→ **SOURCE PASSAGE**:
Printed Circuit Board Assembly & PCB Design SMT Electronics Assembly Manufacturing Forum

Printed Circuit Board Assembly & PCB Design Forum

SMT electronics assembly manufacturing forum.


gold wire bonding

Views: 11561

#38699

gold wire bonding | 27 December, 2005

Hello,

does anybody have experience in thermosonic gold wire bonding to electroless nickel/immersion gold??

regards, Sergey

reply »

#38704

gold wire bonding | 27 December, 2005

What's the issue and situation?

reply »

#38709

gold wire bonding | 28 December, 2005

I would like to know if ENIG is widely used for the thermosonic gold wire bonding or this application is an exotic one. And I also wold like to talk to someone who uses printed circuits with ENIG finish for such an application. I do not quite understand why (according to literature and standards) ENIG is only suitable for the ultrasonic aluminium wire bonding. What's the problem with TS gold bonding?

reply »

Chris

#38720

gold wire bonding | 28 December, 2005

I have lots of experience with thermosonic gold ball bonding. You can read the literature and you will probably find some papers that say you can do it. I have never been able to do it. We gold ball bond all day long with little problems at all but this is to soft gold over nickel. The gold is 25 micro inches and the nickel is about 200 micro inches. I can tell you that if I have any problems with stitch lifts or nonsticking stitches, I XRF (xray fluorescence)the PCB and the gold is thin at about 3 to 6 micro inches. Why? My PCB supplier forgot to selectively plate up the wire bond areas. I have never been able to thermosonic gold ball bond to ENIG. Have tried this with Palomar, Hughes, and Panasonic bonders. No luck!

→ **RECORD EXTRACTS**:

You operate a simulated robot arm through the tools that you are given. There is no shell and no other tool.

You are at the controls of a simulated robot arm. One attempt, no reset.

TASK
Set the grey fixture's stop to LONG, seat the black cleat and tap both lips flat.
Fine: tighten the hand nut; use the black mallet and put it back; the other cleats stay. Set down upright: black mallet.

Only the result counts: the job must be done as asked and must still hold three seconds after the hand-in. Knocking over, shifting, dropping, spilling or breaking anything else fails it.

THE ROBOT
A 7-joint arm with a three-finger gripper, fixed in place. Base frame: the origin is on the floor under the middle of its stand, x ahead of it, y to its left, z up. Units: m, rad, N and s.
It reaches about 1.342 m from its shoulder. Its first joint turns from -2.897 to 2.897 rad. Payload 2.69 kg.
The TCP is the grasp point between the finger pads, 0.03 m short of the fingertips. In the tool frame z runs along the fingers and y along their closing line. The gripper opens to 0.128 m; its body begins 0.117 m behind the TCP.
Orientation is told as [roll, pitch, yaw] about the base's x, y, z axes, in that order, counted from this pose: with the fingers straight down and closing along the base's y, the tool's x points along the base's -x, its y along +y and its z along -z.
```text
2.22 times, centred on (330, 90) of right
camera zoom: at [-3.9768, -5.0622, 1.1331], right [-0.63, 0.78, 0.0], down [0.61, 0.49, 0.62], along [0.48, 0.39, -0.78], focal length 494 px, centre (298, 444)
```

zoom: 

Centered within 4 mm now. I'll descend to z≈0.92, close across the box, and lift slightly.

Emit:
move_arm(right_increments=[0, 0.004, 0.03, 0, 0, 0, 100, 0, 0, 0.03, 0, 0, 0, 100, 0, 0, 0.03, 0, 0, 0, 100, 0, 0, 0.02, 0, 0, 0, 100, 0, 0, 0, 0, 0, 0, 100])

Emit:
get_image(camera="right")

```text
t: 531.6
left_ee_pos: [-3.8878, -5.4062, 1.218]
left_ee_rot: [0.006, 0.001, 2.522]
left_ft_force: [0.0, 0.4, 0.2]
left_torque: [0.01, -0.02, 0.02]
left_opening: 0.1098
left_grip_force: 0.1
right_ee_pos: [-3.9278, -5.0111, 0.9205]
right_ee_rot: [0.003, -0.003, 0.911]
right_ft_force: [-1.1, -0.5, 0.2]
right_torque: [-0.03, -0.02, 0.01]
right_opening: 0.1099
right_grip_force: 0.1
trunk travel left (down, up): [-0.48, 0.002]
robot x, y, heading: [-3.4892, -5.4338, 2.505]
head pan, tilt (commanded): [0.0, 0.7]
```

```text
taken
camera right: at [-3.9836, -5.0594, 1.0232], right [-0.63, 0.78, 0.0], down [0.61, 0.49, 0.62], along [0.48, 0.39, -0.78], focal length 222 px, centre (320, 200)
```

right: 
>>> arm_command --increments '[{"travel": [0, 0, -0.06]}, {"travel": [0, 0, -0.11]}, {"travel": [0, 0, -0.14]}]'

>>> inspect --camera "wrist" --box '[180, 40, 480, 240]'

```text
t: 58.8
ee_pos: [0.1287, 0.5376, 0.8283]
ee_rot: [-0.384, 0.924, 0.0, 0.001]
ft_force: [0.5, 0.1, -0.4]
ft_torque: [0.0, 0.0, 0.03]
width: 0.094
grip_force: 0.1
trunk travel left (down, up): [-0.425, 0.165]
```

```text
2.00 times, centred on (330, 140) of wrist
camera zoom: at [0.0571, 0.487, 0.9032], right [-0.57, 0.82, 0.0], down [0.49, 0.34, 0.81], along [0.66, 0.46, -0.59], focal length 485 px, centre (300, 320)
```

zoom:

→ **DIRECTIVES**:
1. What does the source passage say from "SMT electronics assembly manufacturing forum." through "electroless nickel/immersion gold??"? Give the exact wording.
2. Carry the source passage on from its last sentence.

→ **OUTPUTS BY TASK**:
1.
SMT electronics assembly manufacturing forum.


gold wire bonding

Views: 11561

#38699

gold wire bonding | 27 December, 2005

Hello,

does anybody have experience in thermosonic gold wire bonding to electroless nickel/immersion gold??

2.
Here are a few suggestions.

For prototypes, you might be able to do make a ball bond to the substrate. This will leave a little gold ball on the stitch pad. Then you can go back and ball bond to the die and stitch bond to the ball stuck to the substrate pad previously. The idea is that the ball bond will stick to ENIG better than a stitch bond and you are building up the substrate gold thickness using a ball bond placed on the stitch pad.

Reverse your bonding. Ball bond to the substrate and stitch bond to the die.

Use MacDermid Sterling Silver plating instead of ENIG. It works for me. You can gold ball bond to it. I can anyway. Not nearly as good as thick gold but it works well with little rework. One caution here. The PCB has to be clean and stored properly so it does not oxidize. The advantage is that you can solder to it. This is not the case with thick gold due to the gold embrittlement issue.

The process that works the best is to use selectively plated PCB. Adds about 15% to the cost of a PCB plated with thick gold. This is what my supplier charges me. The soldered areas are 3 to 6 micro inches of flash gold over 200 micro inches of nickel and the wire bonded areas are 25 micro inches of soft gold over 200 micro inches of nickel.

Good luck,

Chris

reply »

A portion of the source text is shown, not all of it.